Case Study 2: Playing Bingo to aid number recognition Lucy played Bingo with her Grade 2 class because she thought it was a great game to help pupils recognise two-digit numbers. She played the game with the whole class first. She gave each pupil a card and some buttons. A pupil took cards, numbered 1 to 50, from a box and read them to the class. If a pupil found the number read out on their card, they placed a button over it. The first pupil who had buttons covering a row, column, or diagonal correctly won the game. As the pupils played the game, Lucy went around the class helping. The successful completion of a row, column, or diagonal is evidence of the ability to recognise two-digit numbers correctly. Next, she divided the class into groups of eight and they played the game at their own pace, taking it in turns to be the caller. Lucy also allowed pupils to play Bingo at break and she was surprised how many pupils played, especially on a wet day.

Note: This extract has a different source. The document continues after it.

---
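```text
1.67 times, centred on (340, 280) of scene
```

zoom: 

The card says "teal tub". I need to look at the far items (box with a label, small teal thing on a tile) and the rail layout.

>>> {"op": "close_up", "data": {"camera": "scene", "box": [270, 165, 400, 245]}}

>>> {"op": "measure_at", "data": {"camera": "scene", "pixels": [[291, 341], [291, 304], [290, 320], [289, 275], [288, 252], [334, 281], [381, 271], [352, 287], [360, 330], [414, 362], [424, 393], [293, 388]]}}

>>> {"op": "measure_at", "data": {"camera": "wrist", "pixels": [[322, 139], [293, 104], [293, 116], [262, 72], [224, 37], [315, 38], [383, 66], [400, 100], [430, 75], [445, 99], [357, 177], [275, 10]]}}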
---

She also noticed how much more confident they became in mathematics classes. She extended the game by putting more cards into the game using numbers 51–99 for her more able pupils. See Resource 2: Games to practise numeracy skills for the rules of Bingo and other simple games.
Activity 2: Identifying the mathematics in games In this activity, ask your pupils to play one of five games and identify any mathematics they think they are learning (see Resource 2). You may need to help them identify the mathematics. l
Organise your pupils into groups of four or five.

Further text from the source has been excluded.